7 anni e mezzo di carcere: questa la richiesta di condanna per l’ex presidente di Regione Lombardia Roberto Formigoni per il caso Maugeri e San Raffaele. Il procuratore generale ha infatti chiesto il massimo della pena per il politico, non meritevole di attenuanti per dei fatti definiti “gravissimi”. Nel corso della requisitoria il giudizio è stato realmente duro, con il procuratore aggiunto che non ha usato mezzi termini: “Questo processo – ha detto Laura Pedio – è stato caratterizzato da un grandissimo grado di omertà come tutti i processi per corruzione che oramai hanno assunto connotazioni simili a quelli di criminalità organizzata”, riportano i colleghi di Repubblica. Non è giunta ancora alcuna replica da parte dell’ex governatore lombardo, che come hanno sottolineato anche i procuratori si è sottratto inoltre a ogni confronto o interrogatorio. (Aggiornamento di Massimo Balsamo)

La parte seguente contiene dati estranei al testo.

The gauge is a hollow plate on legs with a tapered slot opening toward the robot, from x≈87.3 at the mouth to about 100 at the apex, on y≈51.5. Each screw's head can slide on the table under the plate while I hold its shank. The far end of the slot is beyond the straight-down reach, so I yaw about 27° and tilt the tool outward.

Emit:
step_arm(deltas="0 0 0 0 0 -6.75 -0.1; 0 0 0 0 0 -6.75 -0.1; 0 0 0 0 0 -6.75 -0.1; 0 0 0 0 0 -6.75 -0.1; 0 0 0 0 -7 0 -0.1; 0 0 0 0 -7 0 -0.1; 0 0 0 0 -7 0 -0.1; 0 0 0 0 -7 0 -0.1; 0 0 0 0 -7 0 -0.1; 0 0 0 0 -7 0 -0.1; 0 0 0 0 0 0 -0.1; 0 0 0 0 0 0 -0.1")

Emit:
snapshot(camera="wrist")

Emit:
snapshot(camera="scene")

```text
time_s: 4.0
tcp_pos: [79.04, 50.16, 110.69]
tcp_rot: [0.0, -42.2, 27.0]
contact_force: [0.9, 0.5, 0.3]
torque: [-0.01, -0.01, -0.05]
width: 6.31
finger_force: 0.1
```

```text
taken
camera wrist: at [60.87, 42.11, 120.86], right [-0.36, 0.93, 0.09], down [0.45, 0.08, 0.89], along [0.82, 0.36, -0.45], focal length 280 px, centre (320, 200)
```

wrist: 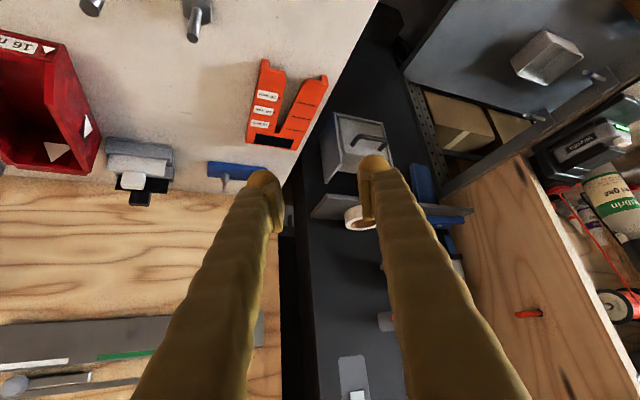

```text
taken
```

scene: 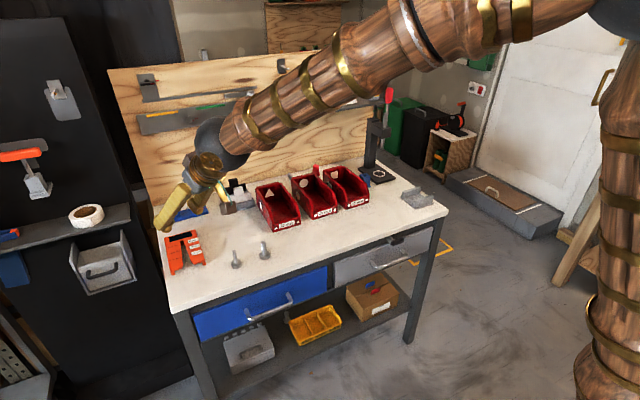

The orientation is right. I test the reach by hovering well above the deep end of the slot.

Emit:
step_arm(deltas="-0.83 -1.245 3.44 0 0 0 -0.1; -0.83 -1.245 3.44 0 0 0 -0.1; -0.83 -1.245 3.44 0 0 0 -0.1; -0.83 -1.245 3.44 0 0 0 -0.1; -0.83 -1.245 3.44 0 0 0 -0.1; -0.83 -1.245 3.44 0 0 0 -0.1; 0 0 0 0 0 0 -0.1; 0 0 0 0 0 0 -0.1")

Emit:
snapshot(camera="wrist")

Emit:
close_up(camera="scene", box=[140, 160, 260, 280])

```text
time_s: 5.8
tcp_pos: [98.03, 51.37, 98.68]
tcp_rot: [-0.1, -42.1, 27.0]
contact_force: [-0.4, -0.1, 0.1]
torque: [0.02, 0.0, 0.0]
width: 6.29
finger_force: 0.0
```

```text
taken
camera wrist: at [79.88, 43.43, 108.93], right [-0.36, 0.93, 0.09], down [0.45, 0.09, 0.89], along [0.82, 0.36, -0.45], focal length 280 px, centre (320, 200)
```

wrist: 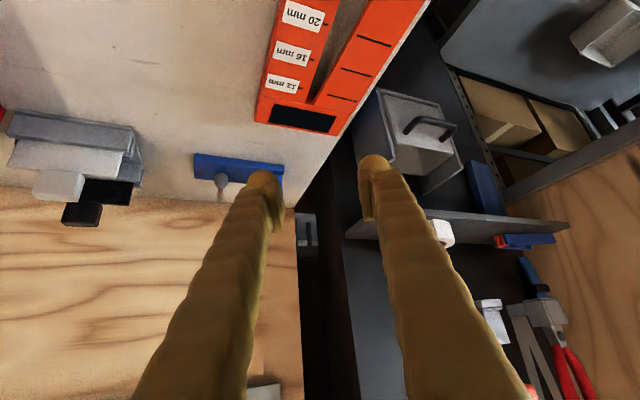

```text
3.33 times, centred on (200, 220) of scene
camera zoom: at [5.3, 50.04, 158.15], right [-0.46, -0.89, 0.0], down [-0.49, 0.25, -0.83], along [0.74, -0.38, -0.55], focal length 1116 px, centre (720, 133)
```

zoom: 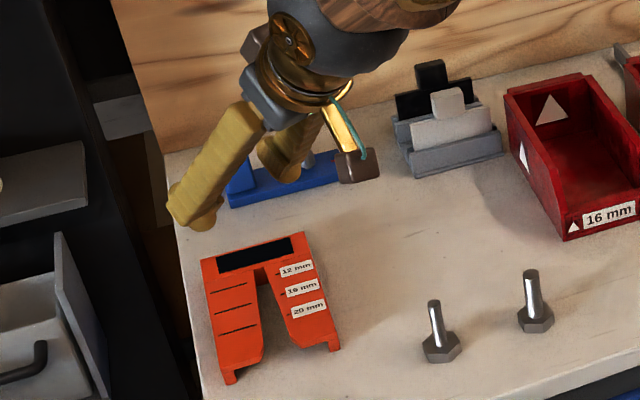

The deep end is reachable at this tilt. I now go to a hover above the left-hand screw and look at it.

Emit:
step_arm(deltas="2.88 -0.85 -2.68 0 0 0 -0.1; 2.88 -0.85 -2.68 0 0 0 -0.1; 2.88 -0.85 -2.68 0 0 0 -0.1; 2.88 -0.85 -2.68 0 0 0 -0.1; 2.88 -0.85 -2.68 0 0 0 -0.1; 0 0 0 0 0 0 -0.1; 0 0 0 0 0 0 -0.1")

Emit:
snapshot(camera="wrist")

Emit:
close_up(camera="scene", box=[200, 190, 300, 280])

APPELLO FORMIGONI: ECCO LA CONDANNA RICHIESTA
Il massimo della pena, è quanto il procuratore generale ha chiesto per l’ex governatore della Lombardia Roberto Formigoni nell’ambito del processo sul caso Maugeri. Si tratta, ha spiegato l’accusa, di “fatti gravissimi”: in primo grado era stato condannato a sei anni per corruzione. Adesso la pena richiesta è stata aumentata a sette anni e sei mesi di carcere. Si tratta naturalmente del secondo grado, Formigoni ha già fatto sapere che non ha alcuna intenzione di patteggiare perché si ritiene del tutto innocente delle accuse per cui andrà al terzo grado cercando di smontare ancora una volta quanto la procura gli imputa, cioè aver ricevuto benefici economici sotto forma di vacanze e altro per una somma superiore ai sei milioni di euro. Ieri sempre nel corso dell’appello invece gli altri due accusati Pierangelo Daccò e Antonio Simone, che sarebbero gli imprenditori che avrebbero offerto secondo le accuse i soldi a Formigoni per avere un trattamento di primo piano nella sanità lombarda, hanno deciso di patteggiare con l’accusa.
DACCÒ E SIMONE PATTEGGIANO
Le pene inflitte in primo grado, 9 anni e due mesi per Daccò e 8 anni e 8 mesi per Simone, sono state così ridotte a 2 anni e 7 mesi per il primo e 4 anni, 8 mesi e 15 giorni per il secondo. Formigoni ha smentito di aver pensato anche lui al patteggiamento, con una richiesta di riduzione della pena a 2 anni. Su questo particolare le opinioni sono poco chiare, perché il procuratore ha dichiarato che mai avrebbero patteggiato una riduzione così bassa della pena. In sostanza l’accusa sostiene che Simone e Daccò avrebbero dato in tutto 6,6 milioni in benefit vari (uso di yacht, vacanze pagate, ristoranti di lusso) in cambio ottenendo per la clinica Maugeri con atti di giunta e rimborsi non dovuti una cifra pari a 300 milioni. Per l’accusa, Formigoni “si e’ sottratto costantemente a confronti e interrogatori nel corso delle indagini non ha reso esame dibattimentale e non ha voluto il confronto coi giudici. Per questo non merita nessuna attenuazione della pena e anzi deve essere aumentata”. Per Simone e Daccò invece il caso è chiuso (per ottenere il patteggiamento Simone ha dovuto subire la confisca di ogni bene privato in suo possesso).